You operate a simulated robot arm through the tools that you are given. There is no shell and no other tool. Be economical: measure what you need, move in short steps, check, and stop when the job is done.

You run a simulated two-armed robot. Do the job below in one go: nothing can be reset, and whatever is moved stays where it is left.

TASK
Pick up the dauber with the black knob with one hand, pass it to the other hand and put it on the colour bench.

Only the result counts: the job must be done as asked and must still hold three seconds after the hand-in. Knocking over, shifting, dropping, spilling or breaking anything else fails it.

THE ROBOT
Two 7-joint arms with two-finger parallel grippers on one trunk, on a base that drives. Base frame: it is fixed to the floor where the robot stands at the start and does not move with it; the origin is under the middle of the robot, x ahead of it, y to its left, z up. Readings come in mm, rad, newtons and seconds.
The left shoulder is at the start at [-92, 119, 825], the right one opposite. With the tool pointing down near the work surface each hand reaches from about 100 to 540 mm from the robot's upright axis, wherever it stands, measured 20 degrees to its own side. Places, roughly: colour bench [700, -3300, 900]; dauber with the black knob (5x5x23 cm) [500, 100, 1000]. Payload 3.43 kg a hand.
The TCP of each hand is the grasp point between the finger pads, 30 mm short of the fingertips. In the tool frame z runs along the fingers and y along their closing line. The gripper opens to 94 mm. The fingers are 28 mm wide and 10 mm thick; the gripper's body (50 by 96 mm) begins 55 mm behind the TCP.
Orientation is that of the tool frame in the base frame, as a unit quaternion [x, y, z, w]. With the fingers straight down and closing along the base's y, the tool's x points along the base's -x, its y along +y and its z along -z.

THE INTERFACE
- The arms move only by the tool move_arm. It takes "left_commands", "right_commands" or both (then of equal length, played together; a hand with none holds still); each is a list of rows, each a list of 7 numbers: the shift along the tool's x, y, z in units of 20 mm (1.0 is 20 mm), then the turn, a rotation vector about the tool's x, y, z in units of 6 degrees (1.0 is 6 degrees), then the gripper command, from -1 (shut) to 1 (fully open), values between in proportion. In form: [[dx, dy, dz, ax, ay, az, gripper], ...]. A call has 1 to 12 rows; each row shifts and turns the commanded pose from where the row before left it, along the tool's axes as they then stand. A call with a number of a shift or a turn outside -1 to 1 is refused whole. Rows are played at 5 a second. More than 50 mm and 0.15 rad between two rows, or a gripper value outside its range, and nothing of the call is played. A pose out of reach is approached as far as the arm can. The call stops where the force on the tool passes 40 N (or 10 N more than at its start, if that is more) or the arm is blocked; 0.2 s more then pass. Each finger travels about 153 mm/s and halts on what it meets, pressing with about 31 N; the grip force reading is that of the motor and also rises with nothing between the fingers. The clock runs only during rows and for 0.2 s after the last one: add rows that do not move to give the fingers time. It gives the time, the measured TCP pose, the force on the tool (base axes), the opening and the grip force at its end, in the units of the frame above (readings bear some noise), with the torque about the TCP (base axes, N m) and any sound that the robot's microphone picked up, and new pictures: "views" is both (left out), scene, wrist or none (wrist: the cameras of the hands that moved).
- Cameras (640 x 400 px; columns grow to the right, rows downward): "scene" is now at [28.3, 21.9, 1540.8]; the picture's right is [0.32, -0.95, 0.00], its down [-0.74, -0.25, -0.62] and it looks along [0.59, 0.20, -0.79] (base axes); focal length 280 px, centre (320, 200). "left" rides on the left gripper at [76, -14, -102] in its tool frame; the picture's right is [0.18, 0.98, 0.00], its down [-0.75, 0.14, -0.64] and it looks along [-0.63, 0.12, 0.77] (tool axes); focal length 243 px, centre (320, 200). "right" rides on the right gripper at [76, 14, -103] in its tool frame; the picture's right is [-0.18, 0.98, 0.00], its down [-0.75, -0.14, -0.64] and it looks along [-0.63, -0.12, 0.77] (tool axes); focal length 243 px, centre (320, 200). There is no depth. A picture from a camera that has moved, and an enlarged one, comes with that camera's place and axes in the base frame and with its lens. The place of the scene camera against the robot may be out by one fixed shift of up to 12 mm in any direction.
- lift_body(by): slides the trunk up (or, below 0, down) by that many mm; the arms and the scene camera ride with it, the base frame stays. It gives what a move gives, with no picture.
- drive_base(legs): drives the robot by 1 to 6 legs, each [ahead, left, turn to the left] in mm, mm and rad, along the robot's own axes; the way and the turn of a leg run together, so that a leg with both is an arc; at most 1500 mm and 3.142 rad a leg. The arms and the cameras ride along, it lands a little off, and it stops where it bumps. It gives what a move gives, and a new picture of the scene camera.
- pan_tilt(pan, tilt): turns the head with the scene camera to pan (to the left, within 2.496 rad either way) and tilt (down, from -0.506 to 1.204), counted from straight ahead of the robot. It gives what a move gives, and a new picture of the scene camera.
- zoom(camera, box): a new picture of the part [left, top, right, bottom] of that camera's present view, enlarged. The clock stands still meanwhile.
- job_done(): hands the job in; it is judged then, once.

### WRITTEN INSTRUCTION 1
Provide the original wording of the excerpt to read from "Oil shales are" as far as "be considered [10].".

### EXCERPT TO READ
Oil shales are situated at several depths, and their operational seams have variable thicknesses. An oil shale can be mined either by surface or underground methods, as well as by in situ retorting technologies [22,23,24]. For the mining of oil shale deposits, location, geological structure, bed thickness, depth and orientation, grade and tonnages, deposit type, and other aspects should be considered [10].
Considering all these critical issues mentioned above, the main goal of this study is to develop a comprehensive method for the modified estimation of oil shale mineable reserves for shale oil projects. For this study, data for over 96 oil shale deposits located in 23 countries were analysed. A consolidated commercial estimation criteria characterising oil shale reserves considering their quality by calorific value, oil content, organic mass, and ash content were used in the methodology. These criteria are based on the aggregated values proposed for commercial (mineable) oil shale seams (beds) and not just for separately tested oil shale layers. The developed methods provide oil recovery outcomes based on industrial data that can be used for feasibility studies, which require demonstrating a project economy estimated on a practical commercial database.

### WRITTEN INSTRUCTION 2
Begin with the line containing "Orientation is that", end with the line containing "THE INTERFACE", and repeat every line in that stretch exactly.

### WRITTEN REPLY 1
Oil shales are situated at several depths, and their operational seams have variable thicknesses. An oil shale can be mined either by surface or underground methods, as well as by in situ retorting technologies [22,23,24]. For the mining of oil shale deposits, location, geological structure, bed thickness, depth and orientation, grade and tonnages, deposit type, and other aspects should be considered [10].

### WRITTEN REPLY 2
Orientation is that of the tool frame in the base frame, as a unit quaternion [x, y, z, w]. With the fingers straight down and closing along the base's y, the tool's x points along the base's -x, its y along +y and its z along -z.

THE INTERFACE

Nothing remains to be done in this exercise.